Название: Reinventing the Welfare State
Автор: Ursula Huws
Издательство: Ingram
Жанр: Экономика
Серия: FireWorks
isbn: 9781786807090
isbn:
But even when, after years of paying off their mortgages, people have managed to remain in possession of their properties, do they really get to leave them to their children as the enticing promises led them to believe? The answer is only yes if they are fortunate enough to die suddenly. Because of the pernicious distinction that has been drawn in the neoliberal welfare state between ‘treatment’ (which, although increasingly narrowly defined, is still provided free by the NHS) and ‘care’ (which most emphatically is not), the chances are very high that the house will have to be sold off, either before or after death, to pay for the rocketing costs of social care – provided by private companies which, in a further irony, are very likely to be employing workers on such low wages that they require tax credits to survive, and which may or may not be paying corporation tax.
So much for the baby boomers who scrimped and saved to pay off their mortgages. What of those who remained in their social housing and paid rent instead? Well they have been punished in another way – by the ‘bedroom tax’ introduced in 2013, whereby tenants’ benefits are cut by 14 per cent if they have one spare bedroom and by 25 per cent if they have two or more. In other words, if they have any spare space whatsoever apart from their own bedroom (whether used to house medical equipment, a study or for any other purpose) then they have to pay an unaffordable extra sum of rent for it. So, although they may have faithfully paid rent for many years and put money and effort into maintaining and caring for the property, they are no more secure in their housing than anyone else.
GENERATION SET AGAINST GENERATION
What, meanwhile, has been the experience of younger generations? Let’s look at the generation born in the early 1980s, now approaching their forties, too young to benefit from the advantages conferred by the post-war welfare state and too old to benefit from the softening of the Thatcherite policies introduced under the New Labour government of the 1990s.

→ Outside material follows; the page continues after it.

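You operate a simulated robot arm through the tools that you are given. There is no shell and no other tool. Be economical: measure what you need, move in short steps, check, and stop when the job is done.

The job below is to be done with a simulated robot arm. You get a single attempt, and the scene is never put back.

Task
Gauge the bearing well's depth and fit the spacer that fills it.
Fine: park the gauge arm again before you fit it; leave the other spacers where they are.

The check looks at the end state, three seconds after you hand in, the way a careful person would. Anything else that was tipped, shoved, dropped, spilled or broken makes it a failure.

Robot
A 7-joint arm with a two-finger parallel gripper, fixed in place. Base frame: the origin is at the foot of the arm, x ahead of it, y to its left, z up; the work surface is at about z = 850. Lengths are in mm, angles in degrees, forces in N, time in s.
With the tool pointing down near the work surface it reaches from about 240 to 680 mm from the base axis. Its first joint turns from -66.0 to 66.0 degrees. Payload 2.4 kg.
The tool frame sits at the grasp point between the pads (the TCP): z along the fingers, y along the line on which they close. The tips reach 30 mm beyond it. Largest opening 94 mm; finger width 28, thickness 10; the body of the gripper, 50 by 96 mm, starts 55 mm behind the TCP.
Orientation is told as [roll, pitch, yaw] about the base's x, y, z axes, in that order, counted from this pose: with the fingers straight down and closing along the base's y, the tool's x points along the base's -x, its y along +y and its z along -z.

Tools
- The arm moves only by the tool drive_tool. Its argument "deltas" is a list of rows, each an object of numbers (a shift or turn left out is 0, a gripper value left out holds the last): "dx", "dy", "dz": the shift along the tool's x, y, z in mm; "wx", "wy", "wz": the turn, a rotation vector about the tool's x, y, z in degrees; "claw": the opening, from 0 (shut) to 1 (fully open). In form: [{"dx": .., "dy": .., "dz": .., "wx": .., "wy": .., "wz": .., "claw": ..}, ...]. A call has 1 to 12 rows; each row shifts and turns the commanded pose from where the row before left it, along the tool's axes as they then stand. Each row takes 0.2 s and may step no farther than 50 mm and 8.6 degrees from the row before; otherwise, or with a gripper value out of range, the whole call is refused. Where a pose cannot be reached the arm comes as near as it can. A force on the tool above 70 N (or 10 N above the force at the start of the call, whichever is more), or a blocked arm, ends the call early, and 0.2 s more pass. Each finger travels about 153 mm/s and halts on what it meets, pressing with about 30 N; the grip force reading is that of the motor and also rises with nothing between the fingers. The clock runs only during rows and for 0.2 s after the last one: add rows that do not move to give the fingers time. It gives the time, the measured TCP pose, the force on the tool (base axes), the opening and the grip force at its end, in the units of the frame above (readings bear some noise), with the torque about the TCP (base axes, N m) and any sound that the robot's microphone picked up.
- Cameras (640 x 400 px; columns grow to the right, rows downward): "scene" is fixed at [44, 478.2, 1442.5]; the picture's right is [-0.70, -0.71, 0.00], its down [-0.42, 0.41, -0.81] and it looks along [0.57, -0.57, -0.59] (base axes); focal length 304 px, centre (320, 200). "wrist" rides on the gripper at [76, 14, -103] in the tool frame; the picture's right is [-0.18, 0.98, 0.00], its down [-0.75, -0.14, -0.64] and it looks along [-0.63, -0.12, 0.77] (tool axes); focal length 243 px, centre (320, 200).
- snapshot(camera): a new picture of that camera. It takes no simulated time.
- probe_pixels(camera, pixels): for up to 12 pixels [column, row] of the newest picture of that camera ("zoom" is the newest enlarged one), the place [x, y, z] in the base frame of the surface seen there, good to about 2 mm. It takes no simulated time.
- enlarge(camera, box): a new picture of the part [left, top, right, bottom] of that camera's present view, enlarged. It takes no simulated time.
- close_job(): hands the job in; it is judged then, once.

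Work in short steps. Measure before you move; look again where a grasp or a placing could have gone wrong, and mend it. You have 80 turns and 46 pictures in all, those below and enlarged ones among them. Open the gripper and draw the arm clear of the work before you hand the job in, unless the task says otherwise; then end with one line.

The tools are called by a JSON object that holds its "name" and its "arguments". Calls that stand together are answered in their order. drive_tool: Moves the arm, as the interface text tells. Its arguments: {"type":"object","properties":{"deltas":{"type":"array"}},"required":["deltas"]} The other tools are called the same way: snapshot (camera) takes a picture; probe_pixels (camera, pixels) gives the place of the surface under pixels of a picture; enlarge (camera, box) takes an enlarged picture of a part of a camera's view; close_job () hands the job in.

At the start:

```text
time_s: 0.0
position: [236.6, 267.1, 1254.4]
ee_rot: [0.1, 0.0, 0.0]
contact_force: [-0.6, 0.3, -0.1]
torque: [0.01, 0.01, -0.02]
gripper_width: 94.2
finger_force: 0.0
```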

They were born too late, for example, for their parents to take advantage of the more generous funding for state nurseries in the pre-Thatcher era but too early to benefit from tax-deductible childcare costs and the Sure Start Programme. Their childhood was played out against a background of progressive cuts. Every year, something was withdrawn that had been available to older children, such as free music lessons, school trips or bus passes for travel to secondary school. They were the guinea-pig generation for much experimental governmental interference in schools, such as SATS examinations and the National Curriculum, and if they went to university they were denied the possibility of being subsidised by a local authority grant and were then hit with the requirement to pay tuition fees as well.
Not only did this generation suffer right through their education; once educated, they also entered a labour market in which the concept of a job for life had vanished. Apart from a lucky few, there were no apprenticeships or protected graduate trainee positions to be applied for. Suddenly, they had to compete, not just with the contemporaries they had been schooled with, but in a global labour market, with similarly qualified workers from all over the world. Without experience it was almost impossible to secure a decent job, and without employment it was impossible to demonstrate experience. The only solution to this Catch 22 on offer to the majority was ‘work experience’ – an unpaid internship that was supposed to confer ‘employability’ (in the process further undermining wages and conditions for the lucky workers who were actually paid).
The punishment of this squeezed and neglected generation, now in middle life, was also, of course, a punishment for their baby-boomer parents, though the young were encouraged to think of their elders as a privileged generation with interests opposed to theirs, on the one hand blocking the career ladder for ambitious juniors at work, on the other, a demographic time-bomb representing an unsustainable cost to the state and an impossible burden on younger generations.
CONCLUSION
We can conclude that, in the six decades since its establishment, the post-war welfare state has been transformed in character from one that, albeit to a limited extent, achieved a modest redistribution from capital to labour and provided a universal set of social protections, to its opposite: a state that redistributes wealth from labour to capital and, far from providing a safety net for its most vulnerable citizens, actually drives them into destitution if they fail to conform to its increasingly punitive terms. This transformation has been achieved under cover of an ideological subterfuge, with blame for misfortune being deflected onto other workers, or other groupings within an increasingly fractured working class. Different sections of the population have been played off against each other, while corporate interests have been rendered invisible, with the institutions of the welfare state playing a crucial role in the hidden transfer of wealth from the poor to the rich.
If we are to envisage positive ways forward, there is a need to look beyond these institutions and take a long hard look at what has actually happened in the labour market. Is it still even appropriate to think in terms of a ‘core’ workforce of organised workers and a peripheral army of casual workers waiting to take their place? This question is addressed in the next chapter.